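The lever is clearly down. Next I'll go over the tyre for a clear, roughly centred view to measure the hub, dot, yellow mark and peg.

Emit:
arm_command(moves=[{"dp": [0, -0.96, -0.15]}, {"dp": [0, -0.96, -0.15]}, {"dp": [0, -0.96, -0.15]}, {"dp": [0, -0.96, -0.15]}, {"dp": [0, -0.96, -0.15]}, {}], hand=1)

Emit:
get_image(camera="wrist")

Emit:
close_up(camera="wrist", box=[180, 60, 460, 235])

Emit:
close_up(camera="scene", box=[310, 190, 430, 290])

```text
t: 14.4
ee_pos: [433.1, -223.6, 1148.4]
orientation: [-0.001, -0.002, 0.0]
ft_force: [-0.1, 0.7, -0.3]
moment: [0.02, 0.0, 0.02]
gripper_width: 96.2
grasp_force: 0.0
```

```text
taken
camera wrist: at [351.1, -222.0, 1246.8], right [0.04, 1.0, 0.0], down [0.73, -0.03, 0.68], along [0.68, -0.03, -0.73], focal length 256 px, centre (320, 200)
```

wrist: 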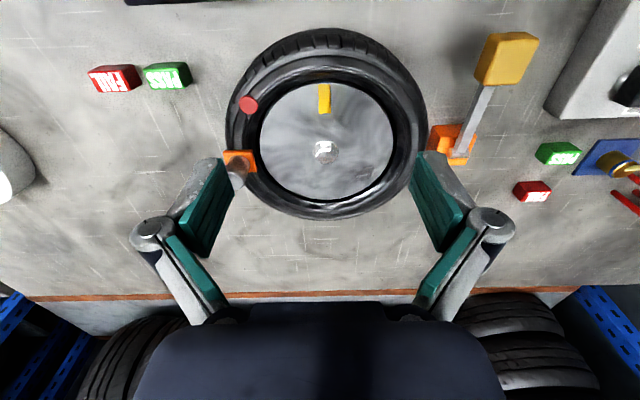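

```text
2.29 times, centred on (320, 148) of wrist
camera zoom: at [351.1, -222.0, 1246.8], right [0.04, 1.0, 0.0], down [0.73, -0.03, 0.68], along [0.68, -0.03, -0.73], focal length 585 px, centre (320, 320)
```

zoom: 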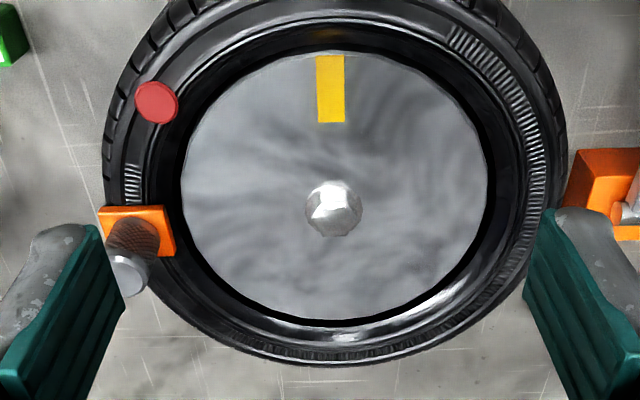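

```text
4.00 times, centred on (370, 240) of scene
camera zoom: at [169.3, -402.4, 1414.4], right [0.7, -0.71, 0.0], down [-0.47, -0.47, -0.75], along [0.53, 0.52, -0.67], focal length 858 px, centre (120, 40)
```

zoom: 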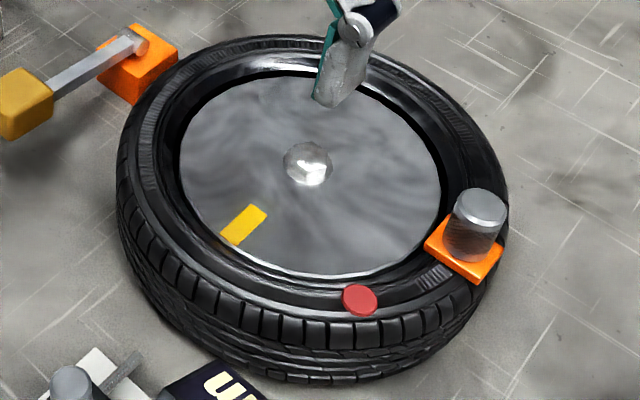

Text segment:
The Japanese equity market (The Nikkei 225) rose by 11.2% during the quarter with most of the gain seen in November when global markets rallied on vaccine-related news flow. Sentiment in Japan was tempered slightly by a gradual strengthening of the yen against the US dollar throughout the quarter. Conversely, the yen weakened consistently against a generally stronger sterling which restricted the total return for a sterling-based investor to 7.5%.
While many global markets saw some style reversal in the last three months, this effect has been very muted in Japan so far, and value stocks underperformed the broader market across the quarter. Small cap stocks underperformed significantly, unwinding much of their outperformance seen in the previous six months.
Domestic factors generally took a back seat to global drivers, especially the positive news flow on the results from various vaccine trials. Equity investors responded very positively in November to the idea that tackling the virus could eventually become a logistical exercise, albeit an extremely complex one. The slow-motion results of the US presidential election ultimately reduced one potential source of uncertainty.
All the available data shows that Japan’s experience of Covid-19, in terms of incidence and mortality, continues to be markedly different from the US and Europe. As a result, the government was able to continue to encourage private consumption for most of the quarter through its “Go To” campaign for domestic travel. In October, this was supplemented by the launch of “Go To Eat” discounts to support local restaurants in each prefecture. Although the absolute levels of virus infection in Japan remained significantly below other developed countries, there was a pick-up towards the end of the year, leading to further public criticism of government policy. During December, these concerns began to impact on the popularity of new Prime Minister Suga and ultimately led to the suspension of the “Go To” campaigns. By the end of the year it was becoming increasingly likely that a state of emergency could be re-imposed for the first time since May, although even this would imply significantly lighter restrictions than those seen in Europe.
In the final weeks of the year, most of the focus was on the likelihood of further stimulus measures being passed in the US. Japan’s cabinet also approved a large additional fiscal package, to be funded by a further supplementary budget. Domestic economic data released in the quarter continued to reflect a slow but steady recovery after the downturn seen earlier in the year that, although severe, was less dramatic then many other countries. Some survey data released in December, however, including the Bank of Japan’s Tankan and the Economy Watchers’ Survey, highlighted the fragility of consumer confidence moving into a period of rising infections.
The corporate results season completed in November with an unusually high proportion of companies beating estimates. The revision index (Topix Index in GBP) quickly turned positive and further upward revisions to profits are possible across many sectors in the second half of this fiscal year. We also saw evidence of share buybacks beginning to return to previous levels, supported by the strong financial position of many Japanese companies.

Requirements:
• A. Pull out the sentences of the text segment that run from "The Japanese equity" through "investor to 7.5%." and give them unchanged.
• B. Your answer continues the text segment from its final sentence.

Responses in order:
• A.
The Japanese equity market (The Nikkei 225) rose by 11.2% during the quarter with most of the gain seen in November when global markets rallied on vaccine-related news flow. Sentiment in Japan was tempered slightly by a gradual strengthening of the yen against the US dollar throughout the quarter. Conversely, the yen weakened consistently against a generally stronger sterling which restricted the total return for a sterling-based investor to 7.5%.

• B.
 A value stock refers to shares of a company that appears to trade at a lower price relative to its fundamentals, such as dividends, earnings, or sales, making it appealing to value investors.
 A share buyback is a transaction whereby a company buys back its own shares from the marketplace.
The fund outperformed the benchmark during the quarter, thanks to a strong positive contribution from stock selection, which outweighed a small negative from sector allocation. The Fund’s gearing also provided a positive impact on performance in the quarter
Style factors were less dominant across the quarter as a whole, although value stocks underperformed sharply in late November before staging some recovery December. There was also significant relative weakness in small cap stocks, especially in October and November.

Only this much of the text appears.